Parts of the exercise
1. Set down the passage to read as it stands from "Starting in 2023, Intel" to "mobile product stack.", and nothing more.
2. Could you carry on with the passage to read from where it ends?

Passage to read
----------------

While we’re still over a quarter out from the end of 2022, Intel already has its eyes aimed at 2023 and its eventual refresh of its mobile processors. To that end, today the company has announced that they are making some branding changes for the low-end.

Starting in 2023, Intel will be retiring the Pentium and Celeron brands for laptop processors. In its place, Intel will have a singular “Intel Processor” brand for the low end of the market, while the Core branding (with its multiple tiers) will remain in place for the rest of Intel’s mobile product stack.

“Whether for work or play, the importance of the PC has only become more apparent as the torrid pace of technological development continues to shape the world. Intel is committed to driving innovation to benefit users, and our entry-level processor families have been crucial for raising the PC standard across all price points. The new Intel Processor branding will simplify our offerings so users can focus on choosing the right processor for their needs.”

-Josh Newman, Intel vice president and interim general manager of Mobile Client Platforms

Notably, this change only applies to future laptop parts. At this point Intel is not announcing a change for desktop parts or embedded parts. But with that said, I would not be the least bit surprised if these change ultimately came to desktops as well, as mobile is effectively Intel’s leading consumer market segment these days. So technology and names tend to percolate up to the desktop segment, keeping the two in sync.

----------------

Stored data
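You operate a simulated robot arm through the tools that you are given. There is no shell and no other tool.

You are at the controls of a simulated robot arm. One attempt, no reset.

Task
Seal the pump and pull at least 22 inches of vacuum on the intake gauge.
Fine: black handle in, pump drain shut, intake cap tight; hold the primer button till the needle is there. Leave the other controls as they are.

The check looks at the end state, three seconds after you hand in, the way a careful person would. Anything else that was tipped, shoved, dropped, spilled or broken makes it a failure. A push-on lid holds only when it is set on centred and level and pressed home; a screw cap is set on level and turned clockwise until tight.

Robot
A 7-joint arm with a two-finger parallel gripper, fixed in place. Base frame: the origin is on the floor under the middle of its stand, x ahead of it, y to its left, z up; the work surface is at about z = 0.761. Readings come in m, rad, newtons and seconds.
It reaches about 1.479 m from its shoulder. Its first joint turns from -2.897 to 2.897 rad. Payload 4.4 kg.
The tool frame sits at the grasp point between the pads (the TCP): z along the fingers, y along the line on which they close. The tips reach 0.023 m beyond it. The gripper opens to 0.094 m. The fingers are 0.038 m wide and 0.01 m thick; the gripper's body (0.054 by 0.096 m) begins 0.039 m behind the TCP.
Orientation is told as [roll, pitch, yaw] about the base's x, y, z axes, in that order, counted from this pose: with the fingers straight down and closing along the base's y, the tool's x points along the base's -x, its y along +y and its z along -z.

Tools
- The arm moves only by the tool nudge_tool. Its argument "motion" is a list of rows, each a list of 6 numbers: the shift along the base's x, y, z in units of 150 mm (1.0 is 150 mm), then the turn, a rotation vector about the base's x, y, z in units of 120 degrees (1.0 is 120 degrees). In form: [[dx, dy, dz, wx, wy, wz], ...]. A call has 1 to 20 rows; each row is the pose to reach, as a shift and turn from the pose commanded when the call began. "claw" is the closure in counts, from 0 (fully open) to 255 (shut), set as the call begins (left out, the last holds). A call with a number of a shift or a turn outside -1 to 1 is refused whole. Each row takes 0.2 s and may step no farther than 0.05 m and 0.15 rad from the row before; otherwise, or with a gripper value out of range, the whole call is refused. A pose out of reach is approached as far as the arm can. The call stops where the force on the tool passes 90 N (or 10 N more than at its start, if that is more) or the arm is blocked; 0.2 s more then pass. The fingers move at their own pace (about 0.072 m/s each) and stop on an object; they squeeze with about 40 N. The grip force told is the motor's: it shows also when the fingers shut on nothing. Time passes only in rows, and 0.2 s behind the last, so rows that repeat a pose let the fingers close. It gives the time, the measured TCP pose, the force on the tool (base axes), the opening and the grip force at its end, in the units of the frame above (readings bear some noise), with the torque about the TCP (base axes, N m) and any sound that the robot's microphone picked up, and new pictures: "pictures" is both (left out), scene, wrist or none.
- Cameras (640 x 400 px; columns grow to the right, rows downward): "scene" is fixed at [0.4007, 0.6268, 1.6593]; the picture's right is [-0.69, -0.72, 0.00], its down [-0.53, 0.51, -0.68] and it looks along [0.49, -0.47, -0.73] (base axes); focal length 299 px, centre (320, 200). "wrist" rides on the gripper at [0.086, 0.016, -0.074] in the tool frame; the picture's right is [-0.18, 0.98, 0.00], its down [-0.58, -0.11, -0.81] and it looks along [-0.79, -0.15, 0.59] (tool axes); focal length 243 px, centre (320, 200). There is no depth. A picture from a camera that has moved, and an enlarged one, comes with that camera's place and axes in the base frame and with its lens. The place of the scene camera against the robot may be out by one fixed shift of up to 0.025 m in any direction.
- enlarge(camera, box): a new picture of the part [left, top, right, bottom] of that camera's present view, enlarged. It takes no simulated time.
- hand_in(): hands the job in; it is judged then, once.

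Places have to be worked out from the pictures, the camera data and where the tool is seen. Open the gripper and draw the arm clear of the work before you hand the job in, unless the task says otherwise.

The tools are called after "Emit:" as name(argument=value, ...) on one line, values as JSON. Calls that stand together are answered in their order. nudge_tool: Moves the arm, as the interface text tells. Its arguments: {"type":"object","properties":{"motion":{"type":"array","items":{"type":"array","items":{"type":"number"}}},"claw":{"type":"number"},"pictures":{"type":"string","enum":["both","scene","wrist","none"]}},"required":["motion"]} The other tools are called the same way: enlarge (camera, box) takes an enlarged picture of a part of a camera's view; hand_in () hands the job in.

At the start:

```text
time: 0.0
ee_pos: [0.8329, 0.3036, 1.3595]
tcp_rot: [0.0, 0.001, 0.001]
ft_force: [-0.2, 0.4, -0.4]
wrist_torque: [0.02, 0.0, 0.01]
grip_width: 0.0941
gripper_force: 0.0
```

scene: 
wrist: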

----------------

Responses to the tasks
1.
Starting in 2023, Intel will be retiring the Pentium and Celeron brands for laptop processors. In its place, Intel will have a singular “Intel Processor” brand for the low end of the market, while the Core branding (with its multiple tiers) will remain in place for the rest of Intel’s mobile product stack.

2.
Intel’s current generation Pentium and Celeron offerings are both based on Alder Lake-U processors with a single performance core and four (one block of) efficiency cores. The only differences between these SKUs, besides price, is clockspeeds – specifically, that the Celeron parts lack turbo. So if Intel is going to pursue a similar strategy in future generations, then it’s not outlandish to fold two similar products under a single brand. Though the decision to forgo any kind of specific branding is an unusual one for Intel.

With that said, there’s also been a notable absence of “pure” Atom parts in this segment in this generation. Intel has yet to produce a true entry-level part using its Gracemont Atom cores; so everything below the Alder Lake Pentiums/Celerons has been the last-generation Tremont Atoms. So larger changes may be afoot for Intel’s cheapest laptop product segment.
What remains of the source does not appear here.